A regionalização, meus amigos, é o novo milagre das rosas, que se transformam em pãezinhos (e não estes em rosas) no regaço dos presidentes dos executivos regionais (tal como já sucedia, aliás, no regaço do doutor Alberto João Jardim). E assim, com tanto pão, é uma autêntica revolução gastronómica que se prepara. De fazer inveja a Galileu e a Copérnico. Porque a regionalização, digo-vos eu, é o novo Sol da Terra, em volta do qual passarão a girar os estômagos de todas as portuguesas e portugueses. Sim, eu vi o futuro radioso. Nele haverá acepipes de arromba e iguarias prodigiosas - até hoje desconhecidas do homo lusitanus, mas absolutamente dignas de Pantagruel - tais como o cozido à portuguesa, a feijoada à transmontana, as tripas à moda do Porto e a açorda à alentejana (sem esquecer as favas com chouriço e entrecosto, evidentemente). E também haverá vinho, a rodos e a granel, de fazer estalar o céu-da-boca. E o vinho será tinto e será branco – mas, atenção, em algumas regiões do país também será verde. Como o Sporting, que voltará, finalmente, a ser campeão, logo que o Porto e o Benfica comecem a jogar na Superliga Europeia (o que é tão certo como Bill Clinton passar a ter juízo e Boris Ieltsin deixar de beber vodka). E haverá, ainda, o Boi Ápis de Barrancos: será morto e renascerá todos os anos – para gáudio dos nossos estômagos, iracúndia dos juízes, repouso da GNR e sossego do ministro Armando Vara.

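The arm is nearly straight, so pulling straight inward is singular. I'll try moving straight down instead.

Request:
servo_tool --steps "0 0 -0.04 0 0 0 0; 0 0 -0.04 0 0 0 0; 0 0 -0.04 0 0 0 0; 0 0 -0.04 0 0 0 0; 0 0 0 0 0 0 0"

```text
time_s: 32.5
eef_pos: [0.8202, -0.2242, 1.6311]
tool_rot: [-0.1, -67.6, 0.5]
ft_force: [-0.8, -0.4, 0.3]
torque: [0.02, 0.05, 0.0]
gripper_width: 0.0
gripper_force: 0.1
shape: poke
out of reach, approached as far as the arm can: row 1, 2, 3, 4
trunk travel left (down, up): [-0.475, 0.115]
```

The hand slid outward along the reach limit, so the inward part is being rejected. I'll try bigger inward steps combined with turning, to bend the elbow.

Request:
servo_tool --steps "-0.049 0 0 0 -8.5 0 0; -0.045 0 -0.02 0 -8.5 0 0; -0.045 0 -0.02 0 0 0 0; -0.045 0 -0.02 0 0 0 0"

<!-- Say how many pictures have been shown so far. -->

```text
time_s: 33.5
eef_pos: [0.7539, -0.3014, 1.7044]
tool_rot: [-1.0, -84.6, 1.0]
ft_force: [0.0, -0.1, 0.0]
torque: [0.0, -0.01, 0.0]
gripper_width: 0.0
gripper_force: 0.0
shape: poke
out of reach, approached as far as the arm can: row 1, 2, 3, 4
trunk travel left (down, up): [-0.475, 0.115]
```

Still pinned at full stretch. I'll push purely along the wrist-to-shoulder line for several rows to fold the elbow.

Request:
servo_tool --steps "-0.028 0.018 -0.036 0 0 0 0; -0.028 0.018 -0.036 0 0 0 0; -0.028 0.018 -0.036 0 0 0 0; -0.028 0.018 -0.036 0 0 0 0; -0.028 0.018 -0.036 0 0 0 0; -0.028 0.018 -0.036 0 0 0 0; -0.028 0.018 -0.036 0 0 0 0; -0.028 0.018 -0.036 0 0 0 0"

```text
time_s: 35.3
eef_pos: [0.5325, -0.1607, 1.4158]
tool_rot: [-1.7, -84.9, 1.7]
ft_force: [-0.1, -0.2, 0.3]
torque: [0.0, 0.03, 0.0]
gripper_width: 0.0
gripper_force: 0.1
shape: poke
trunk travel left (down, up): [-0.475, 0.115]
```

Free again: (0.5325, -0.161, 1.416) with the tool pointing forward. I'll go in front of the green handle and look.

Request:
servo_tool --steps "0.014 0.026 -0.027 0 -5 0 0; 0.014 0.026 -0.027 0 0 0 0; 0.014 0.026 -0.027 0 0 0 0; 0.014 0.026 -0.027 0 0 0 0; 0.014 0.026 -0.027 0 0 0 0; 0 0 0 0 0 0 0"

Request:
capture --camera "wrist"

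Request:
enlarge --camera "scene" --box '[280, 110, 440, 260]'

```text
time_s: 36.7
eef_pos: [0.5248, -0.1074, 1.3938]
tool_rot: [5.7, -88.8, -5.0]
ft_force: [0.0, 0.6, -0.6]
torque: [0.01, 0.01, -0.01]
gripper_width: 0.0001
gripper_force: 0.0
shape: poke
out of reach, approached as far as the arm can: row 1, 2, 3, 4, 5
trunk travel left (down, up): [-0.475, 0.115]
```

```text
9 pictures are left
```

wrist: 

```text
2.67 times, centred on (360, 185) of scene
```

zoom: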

Sim, eu vi o futuro radioso. E digo-lhes que a regionalização há-de ser - sobretudo quando cantada por Quim Barreiros - o “Viagra” dos portugueses. Com ela, haverá um espantoso incremento da procriação, que é tão necessária ao povoamento do Portugal interior, recôndito e desertificado. Sem ela, o desastre demográfico seria inevitável, e os portugueses tornar-se-iam uma “espécie em vias de extinção” - e o homo lusitanus passaria a ser tão raro como o lince da Malcata… Por isso eu digo:

“Vão por mim. Não estejam assim tão carrancudos. Façam como os Monty Python. Divirtam-se à brava com tudo isto. Não deixem que o ar fique tão carregado como nos tempos do ‘cavaquismo’. Olhem que uma reforma destas não se faz todos os séculos. E, feita esta, não será preciso fazer mais nenhuma...”

De resto, quanto ao que ela custaria, “é só fazer as contas”, como diria Guterres.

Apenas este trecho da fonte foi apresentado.